Required actions:
• a. Take the document segment and repeat only what runs from "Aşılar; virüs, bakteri" through "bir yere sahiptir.".
• b. Supply the part of the document segment that comes after its last sentence.

Document segment:
···

Merhabalar sevgili takipçilerimiz. Çok değerli hocamız Eczacı Emin Talip Önal’ın ‘Eczacı Farkıyla’ Youtube kanalında paylaştığı ‘Aşılar: Antikor ve Antijen Nedir?’ adlı videosundan derlemiş olduğum bilgileri paylaştığım yeni yazım sizlerle. Keyifli okumalar diliyorum.
Aşılar; virüs, bakteri vb. mikropların hastalık yapma yeteneklerinden arındırılarak veya bu mikropların salgıladığı toksinlerin etkilerinin ortadan kaldırılması suretiyle geliştirilen biyolojik maddelerdir. Esasında hem sağlam hem de riskli gruplara uygulanan aşılar insanları patojen dediğimiz zararlı mikroorganizmaların sebep olduğu hastalıklar ve bu hastalıkların sonuçlarından korumak amacıyla kullanılır. En etkin bağışıklama yöntemi olarak görülen aşılama, halk sağlığını koruma bakımından çok önemli bir yere sahiptir.
Farklı teknikler ve teknolojilerle hazırlanan çeşitli aşı tipleri vardır. Bunlara hastalık etkeninin zayıflatılarak hazırlandığı canlı aşılar, özellikle Covid-19’la beraber hayatımıza dâhil olan virüsün genetik kodlarının enjekte edildiği mRNA aşıları, mikroorganizmanın tamamen etkisiz hale getirildiği ölü aşılar örnek verilebilir. Burada özellikle canlı aşıların bağışıklık sistemi baskılanmış hastalarda uygulanmaması gerektiğini vurgulamak istiyorum. Hangi aşı türü olursa olsun aşıların uygulanış amacı hastalığa yol açan organizmanın vücuda tanıtılmasıdır.
Şimdi gelin hep beraber aşıların etki ettiği bağışıklık sistemimiz nasıl işliyor, bu sistemin temel mekanizmaları nedir inceleyelim;
Vücudumuz kendisine zarar vermeyen mikrop ya da toksinleri tanır ve onlara karşı ilk başta bir savunma yöntemi geliştirir. Hafızaya aldığı bilgiler sayesinde gerçek mikropla karşılaştığında ise onunla mücadele eder ve kişinin hastalığa yakalanmasını önler. Böylece vücut artık o hastalığa karşı bağışıklık kazanmıştır.

···

Extracted data:
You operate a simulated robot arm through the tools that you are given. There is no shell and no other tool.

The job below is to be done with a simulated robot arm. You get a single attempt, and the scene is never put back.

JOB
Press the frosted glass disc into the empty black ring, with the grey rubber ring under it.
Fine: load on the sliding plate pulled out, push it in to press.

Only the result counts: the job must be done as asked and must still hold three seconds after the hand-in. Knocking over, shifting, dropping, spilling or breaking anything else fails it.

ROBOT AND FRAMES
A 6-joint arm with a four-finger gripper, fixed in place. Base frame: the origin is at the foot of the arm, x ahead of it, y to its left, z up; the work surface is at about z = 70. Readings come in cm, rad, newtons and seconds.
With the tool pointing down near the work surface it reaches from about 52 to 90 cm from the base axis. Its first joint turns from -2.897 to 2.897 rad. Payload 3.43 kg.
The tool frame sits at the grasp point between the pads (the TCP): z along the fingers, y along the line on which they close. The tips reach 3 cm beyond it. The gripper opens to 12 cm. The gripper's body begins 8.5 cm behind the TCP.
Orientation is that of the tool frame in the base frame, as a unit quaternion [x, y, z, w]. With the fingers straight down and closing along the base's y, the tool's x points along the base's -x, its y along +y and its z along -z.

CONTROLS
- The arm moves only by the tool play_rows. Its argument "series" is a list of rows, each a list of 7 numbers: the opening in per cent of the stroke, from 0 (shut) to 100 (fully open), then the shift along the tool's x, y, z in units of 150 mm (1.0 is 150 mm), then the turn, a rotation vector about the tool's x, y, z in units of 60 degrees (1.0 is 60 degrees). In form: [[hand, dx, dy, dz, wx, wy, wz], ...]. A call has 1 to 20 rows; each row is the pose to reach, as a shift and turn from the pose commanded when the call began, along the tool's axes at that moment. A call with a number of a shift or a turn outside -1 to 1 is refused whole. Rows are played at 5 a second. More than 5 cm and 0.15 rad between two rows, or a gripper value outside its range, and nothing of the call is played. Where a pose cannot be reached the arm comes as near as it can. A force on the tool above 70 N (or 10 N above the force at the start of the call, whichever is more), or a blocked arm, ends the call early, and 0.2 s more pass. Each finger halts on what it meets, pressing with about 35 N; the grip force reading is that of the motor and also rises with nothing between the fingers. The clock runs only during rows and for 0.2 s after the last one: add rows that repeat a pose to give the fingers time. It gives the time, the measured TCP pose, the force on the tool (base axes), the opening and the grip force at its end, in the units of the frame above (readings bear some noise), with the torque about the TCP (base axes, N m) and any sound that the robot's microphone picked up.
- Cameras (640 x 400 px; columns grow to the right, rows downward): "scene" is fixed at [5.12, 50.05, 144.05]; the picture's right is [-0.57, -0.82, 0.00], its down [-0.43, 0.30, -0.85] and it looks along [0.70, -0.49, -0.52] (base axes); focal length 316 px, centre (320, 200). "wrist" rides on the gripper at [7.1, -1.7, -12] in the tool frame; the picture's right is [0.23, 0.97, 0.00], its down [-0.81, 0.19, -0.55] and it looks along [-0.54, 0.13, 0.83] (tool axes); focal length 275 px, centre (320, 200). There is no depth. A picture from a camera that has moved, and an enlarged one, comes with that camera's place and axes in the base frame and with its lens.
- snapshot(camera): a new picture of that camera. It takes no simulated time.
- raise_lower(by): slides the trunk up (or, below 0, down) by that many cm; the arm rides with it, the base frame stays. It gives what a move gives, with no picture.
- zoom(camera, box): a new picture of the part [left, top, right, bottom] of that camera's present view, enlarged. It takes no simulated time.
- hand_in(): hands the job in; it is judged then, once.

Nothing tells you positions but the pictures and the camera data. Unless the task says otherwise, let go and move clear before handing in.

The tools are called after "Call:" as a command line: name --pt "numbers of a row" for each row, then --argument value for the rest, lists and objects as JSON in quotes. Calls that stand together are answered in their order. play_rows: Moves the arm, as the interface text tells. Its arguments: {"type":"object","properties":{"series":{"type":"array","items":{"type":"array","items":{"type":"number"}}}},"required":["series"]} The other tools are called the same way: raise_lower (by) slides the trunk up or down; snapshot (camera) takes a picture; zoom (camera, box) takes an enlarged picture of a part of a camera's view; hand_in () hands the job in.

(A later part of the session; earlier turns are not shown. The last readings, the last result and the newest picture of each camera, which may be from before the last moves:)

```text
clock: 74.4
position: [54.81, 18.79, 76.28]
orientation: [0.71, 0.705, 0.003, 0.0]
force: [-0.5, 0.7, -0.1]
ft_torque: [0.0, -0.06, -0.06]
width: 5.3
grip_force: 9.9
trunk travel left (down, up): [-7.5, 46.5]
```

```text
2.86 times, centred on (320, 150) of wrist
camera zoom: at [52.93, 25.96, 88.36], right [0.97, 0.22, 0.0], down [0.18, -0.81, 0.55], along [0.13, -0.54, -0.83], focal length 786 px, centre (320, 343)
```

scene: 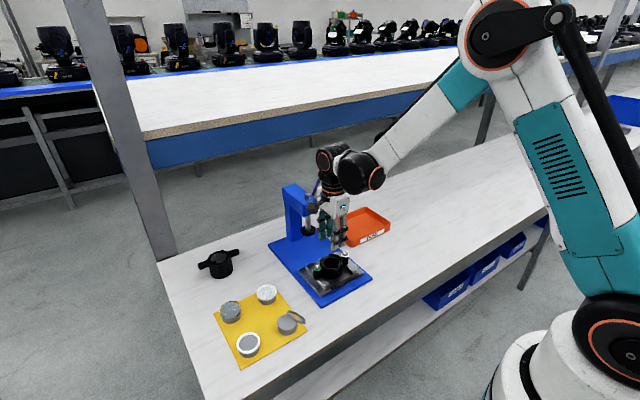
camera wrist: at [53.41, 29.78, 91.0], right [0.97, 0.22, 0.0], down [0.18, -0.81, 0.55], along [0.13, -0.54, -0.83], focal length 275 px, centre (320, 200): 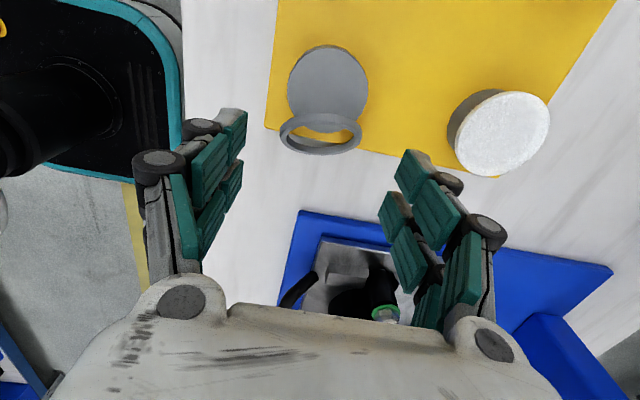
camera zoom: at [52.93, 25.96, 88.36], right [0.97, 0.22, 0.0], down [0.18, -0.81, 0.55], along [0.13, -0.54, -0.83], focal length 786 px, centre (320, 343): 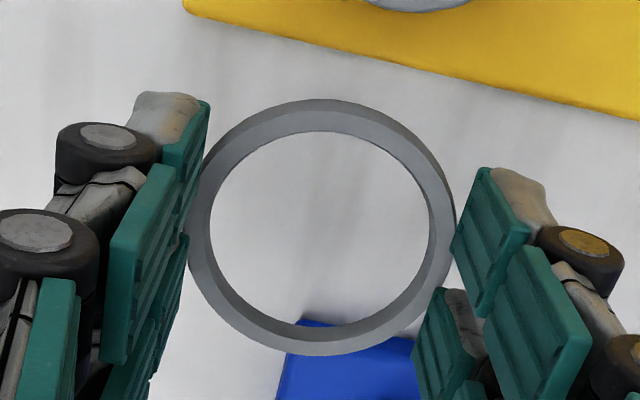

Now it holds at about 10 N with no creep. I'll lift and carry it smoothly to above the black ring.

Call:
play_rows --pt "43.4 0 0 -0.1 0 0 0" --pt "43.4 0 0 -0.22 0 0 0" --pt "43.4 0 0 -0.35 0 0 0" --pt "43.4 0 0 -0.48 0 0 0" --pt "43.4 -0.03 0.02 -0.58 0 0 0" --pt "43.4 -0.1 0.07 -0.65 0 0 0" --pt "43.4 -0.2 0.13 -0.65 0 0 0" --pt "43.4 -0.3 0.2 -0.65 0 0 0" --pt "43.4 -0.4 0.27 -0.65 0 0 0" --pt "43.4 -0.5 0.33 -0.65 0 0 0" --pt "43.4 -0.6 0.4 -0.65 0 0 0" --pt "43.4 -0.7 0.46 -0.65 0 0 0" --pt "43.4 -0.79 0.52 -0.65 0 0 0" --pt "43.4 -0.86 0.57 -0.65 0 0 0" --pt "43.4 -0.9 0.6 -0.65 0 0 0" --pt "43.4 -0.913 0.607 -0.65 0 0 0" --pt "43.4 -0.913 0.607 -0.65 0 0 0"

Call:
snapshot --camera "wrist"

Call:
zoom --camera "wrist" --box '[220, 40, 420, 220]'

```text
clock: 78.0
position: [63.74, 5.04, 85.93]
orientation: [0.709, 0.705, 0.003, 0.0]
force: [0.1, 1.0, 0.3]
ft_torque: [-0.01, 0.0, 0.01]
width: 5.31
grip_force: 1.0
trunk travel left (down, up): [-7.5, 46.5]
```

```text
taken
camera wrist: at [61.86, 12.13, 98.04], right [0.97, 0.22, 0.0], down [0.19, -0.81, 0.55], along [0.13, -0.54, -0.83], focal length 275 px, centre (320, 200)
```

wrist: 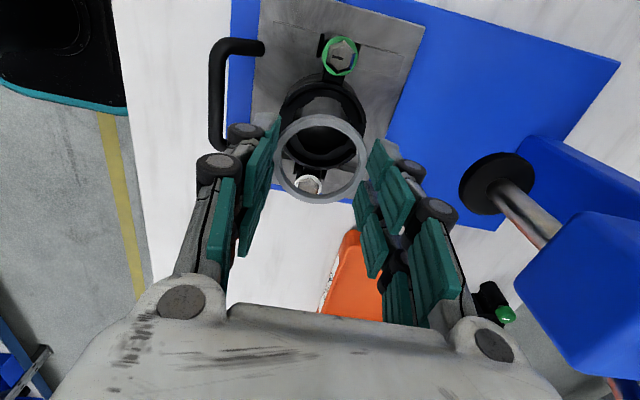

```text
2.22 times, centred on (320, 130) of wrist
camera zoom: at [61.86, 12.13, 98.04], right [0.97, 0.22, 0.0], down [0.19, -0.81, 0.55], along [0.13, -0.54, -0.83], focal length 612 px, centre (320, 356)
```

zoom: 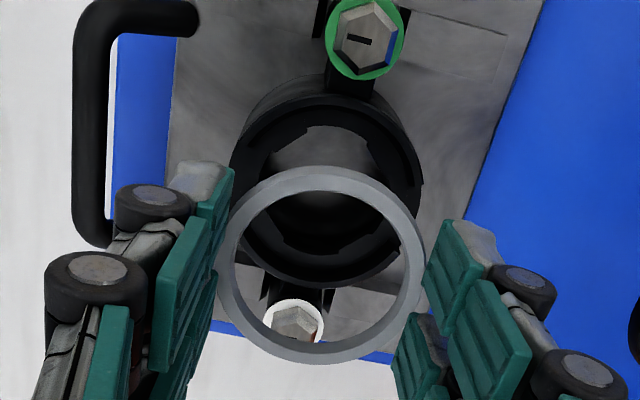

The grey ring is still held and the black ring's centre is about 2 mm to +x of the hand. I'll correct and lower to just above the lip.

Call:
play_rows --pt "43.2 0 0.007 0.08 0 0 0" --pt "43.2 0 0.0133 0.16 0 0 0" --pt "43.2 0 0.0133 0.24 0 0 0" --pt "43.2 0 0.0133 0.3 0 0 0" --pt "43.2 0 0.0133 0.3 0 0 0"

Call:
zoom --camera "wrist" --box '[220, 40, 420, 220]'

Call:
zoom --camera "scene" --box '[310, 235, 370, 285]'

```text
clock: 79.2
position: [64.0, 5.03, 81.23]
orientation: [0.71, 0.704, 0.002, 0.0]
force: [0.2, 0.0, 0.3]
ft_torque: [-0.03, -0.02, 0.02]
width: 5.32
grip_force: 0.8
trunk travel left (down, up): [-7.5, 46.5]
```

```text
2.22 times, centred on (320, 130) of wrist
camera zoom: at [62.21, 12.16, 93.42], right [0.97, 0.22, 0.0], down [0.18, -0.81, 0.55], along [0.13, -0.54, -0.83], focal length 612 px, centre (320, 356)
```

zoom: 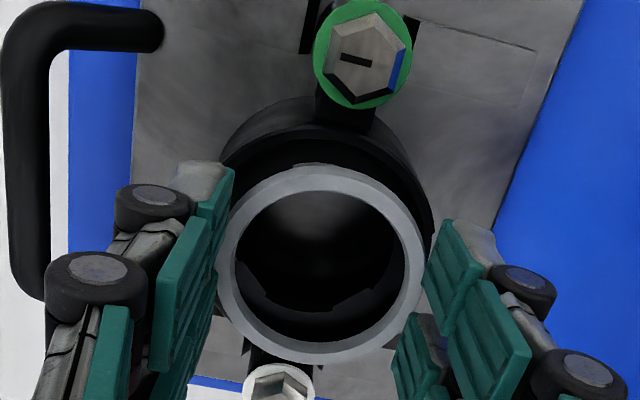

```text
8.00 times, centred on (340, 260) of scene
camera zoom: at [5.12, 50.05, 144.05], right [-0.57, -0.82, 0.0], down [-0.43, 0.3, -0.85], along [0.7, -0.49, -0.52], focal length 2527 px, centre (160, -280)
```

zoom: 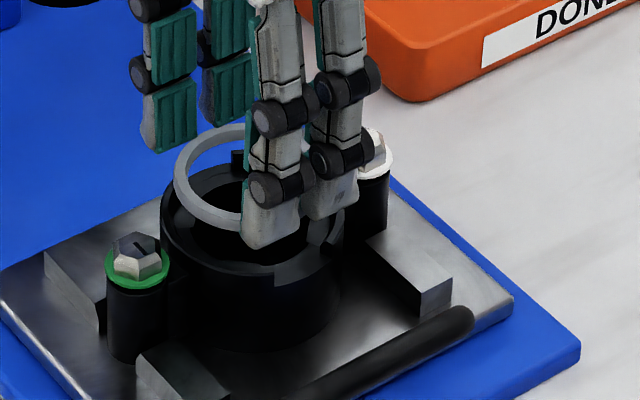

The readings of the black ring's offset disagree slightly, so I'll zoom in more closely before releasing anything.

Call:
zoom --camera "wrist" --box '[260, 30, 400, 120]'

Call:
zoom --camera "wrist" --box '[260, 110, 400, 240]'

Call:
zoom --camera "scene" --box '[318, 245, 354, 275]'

···

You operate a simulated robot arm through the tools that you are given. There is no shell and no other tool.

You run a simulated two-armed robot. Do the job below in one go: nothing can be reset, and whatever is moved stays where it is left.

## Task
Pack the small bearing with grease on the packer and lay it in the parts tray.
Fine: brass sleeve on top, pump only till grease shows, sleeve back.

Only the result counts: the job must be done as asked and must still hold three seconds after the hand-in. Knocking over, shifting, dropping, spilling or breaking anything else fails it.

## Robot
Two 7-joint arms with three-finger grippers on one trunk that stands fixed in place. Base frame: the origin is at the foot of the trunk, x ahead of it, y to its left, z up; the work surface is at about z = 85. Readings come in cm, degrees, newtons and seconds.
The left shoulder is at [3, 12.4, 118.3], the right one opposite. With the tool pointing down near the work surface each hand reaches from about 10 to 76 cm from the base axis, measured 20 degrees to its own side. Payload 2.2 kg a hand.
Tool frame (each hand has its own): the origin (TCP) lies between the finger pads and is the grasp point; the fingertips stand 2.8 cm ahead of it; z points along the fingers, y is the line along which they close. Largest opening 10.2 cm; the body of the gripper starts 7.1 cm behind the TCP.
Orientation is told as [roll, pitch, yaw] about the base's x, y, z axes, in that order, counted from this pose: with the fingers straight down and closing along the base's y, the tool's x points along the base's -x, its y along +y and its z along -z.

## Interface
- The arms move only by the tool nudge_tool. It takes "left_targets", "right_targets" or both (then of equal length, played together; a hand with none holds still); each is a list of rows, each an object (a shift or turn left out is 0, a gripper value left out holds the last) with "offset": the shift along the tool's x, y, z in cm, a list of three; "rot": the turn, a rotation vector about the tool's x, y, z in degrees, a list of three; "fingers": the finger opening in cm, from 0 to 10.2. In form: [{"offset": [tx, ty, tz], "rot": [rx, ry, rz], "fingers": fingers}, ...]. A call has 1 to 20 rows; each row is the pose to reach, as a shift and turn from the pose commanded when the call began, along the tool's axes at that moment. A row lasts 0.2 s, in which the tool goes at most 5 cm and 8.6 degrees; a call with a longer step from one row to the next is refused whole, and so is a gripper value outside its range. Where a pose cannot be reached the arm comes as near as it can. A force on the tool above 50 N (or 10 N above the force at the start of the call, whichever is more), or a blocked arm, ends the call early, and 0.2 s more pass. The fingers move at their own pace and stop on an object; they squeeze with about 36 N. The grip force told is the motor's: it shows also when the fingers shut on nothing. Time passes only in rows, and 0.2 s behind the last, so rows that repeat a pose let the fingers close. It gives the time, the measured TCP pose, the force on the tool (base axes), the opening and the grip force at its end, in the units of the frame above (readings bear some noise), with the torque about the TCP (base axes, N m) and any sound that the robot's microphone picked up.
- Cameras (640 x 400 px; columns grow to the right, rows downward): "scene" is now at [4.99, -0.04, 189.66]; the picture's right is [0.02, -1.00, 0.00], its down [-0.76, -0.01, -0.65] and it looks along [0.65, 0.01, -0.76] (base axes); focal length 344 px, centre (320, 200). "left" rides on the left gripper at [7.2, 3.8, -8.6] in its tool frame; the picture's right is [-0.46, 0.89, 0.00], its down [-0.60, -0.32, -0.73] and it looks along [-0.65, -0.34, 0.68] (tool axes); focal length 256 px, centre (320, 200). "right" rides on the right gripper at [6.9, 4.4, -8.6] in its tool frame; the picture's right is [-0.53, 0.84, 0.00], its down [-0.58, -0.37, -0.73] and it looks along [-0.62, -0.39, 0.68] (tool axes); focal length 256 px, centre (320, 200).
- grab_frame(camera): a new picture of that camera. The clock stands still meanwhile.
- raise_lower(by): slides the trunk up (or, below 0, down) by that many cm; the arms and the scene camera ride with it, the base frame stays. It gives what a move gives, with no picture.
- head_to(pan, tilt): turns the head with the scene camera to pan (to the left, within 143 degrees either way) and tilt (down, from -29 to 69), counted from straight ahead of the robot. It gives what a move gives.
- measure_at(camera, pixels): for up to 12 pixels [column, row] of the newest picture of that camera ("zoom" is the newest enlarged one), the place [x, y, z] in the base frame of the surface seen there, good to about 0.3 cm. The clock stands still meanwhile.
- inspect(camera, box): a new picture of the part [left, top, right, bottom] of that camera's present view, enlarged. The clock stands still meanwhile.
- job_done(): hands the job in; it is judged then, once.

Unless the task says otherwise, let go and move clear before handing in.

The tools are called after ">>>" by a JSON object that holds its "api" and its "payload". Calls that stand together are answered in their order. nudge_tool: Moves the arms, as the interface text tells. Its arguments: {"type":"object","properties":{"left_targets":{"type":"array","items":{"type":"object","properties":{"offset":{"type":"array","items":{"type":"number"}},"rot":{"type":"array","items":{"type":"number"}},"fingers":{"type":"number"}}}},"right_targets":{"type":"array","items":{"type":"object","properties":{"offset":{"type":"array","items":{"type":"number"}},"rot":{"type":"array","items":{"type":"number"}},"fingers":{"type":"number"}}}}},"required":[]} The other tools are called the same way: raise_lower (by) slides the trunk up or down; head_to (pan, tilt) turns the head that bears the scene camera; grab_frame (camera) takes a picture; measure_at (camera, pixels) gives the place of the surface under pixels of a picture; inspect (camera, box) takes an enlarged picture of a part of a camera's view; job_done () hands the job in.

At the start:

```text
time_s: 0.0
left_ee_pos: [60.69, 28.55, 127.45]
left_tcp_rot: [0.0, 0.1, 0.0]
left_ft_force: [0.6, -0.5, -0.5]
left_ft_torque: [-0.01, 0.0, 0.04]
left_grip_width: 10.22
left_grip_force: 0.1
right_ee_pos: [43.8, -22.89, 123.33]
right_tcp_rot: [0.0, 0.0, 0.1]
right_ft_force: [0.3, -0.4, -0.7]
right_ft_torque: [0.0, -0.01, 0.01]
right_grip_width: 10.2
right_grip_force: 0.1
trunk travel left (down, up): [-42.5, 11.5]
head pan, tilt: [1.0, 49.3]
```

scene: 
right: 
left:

···

Replies:
• a.
Aşılar; virüs, bakteri vb. mikropların hastalık yapma yeteneklerinden arındırılarak veya bu mikropların salgıladığı toksinlerin etkilerinin ortadan kaldırılması suretiyle geliştirilen biyolojik maddelerdir. Esasında hem sağlam hem de riskli gruplara uygulanan aşılar insanları patojen dediğimiz zararlı mikroorganizmaların sebep olduğu hastalıklar ve bu hastalıkların sonuçlarından korumak amacıyla kullanılır. En etkin bağışıklama yöntemi olarak görülen aşılama, halk sağlığını koruma bakımından çok önemli bir yere sahiptir.

• b.
Peki, bağışıklık sistemi vücudumuzu bu hastalık etkenlerine karşı nasıl koruyor? Bunu anlamak için öncelikle ‘antikor’ ve ‘antijen’ kavramlarını incelememiz gerekmektedir.
Antikor, doğada bulunan maddelerin veya canlılara ait hücrelerin üzerinde bulunan ve vücuda girdikten sonra özgün tepkiye yol açan antijen ismini verdiğimiz biyolojik maddelere karşı üretilen moleküllerdir. Vücudumuzda üretilen her bir antikor antijene özeldir. Bu bağlamda doğada var olan her biyolojik maddeye karşı antikor üretebilme potansiyelimiz vardır.
Antikor üretimi çok çeşitli bağışıklık hücreleri ve mekanizmalar tarafından düzenlenen karmaşık bir süreçtir. Bu sürece kısaca göz atacak olursak bebeklikten gelişim evresine kadar olan süreçte bağışıklık sistemimiz vücudumuzdaki antijenleri tanır fakat bunlara karşı antikor geliştirmez. Bu aşamadan sonra vücuda giren her yabancı moleküle karşı reaksiyon gösterilir. Öncelikle ön savunma hattımızı oluşturan makrofajlar antijenleri ayrıştırıp lenfositlere sunarlar. Lenfositler de kendilerine sunulan antijenlere özgü antikor üretip bu antijenleri bağlarlar. Böylece antjienler etkisiz hale getirilmiş olur.
Hastalıklarla savaşmamız için bağışıklık sistemimizi güçlü tutmamız gerektiğini unutmayalım sevgili takipçilerimiz. Umarım okurken keyif almışsınızdır. Değerli hocamız Emin Talip Önal’ a teşekkürlerimi sunuyor ve siz değerli takipçilerimize sağlıklı günler diliyorum.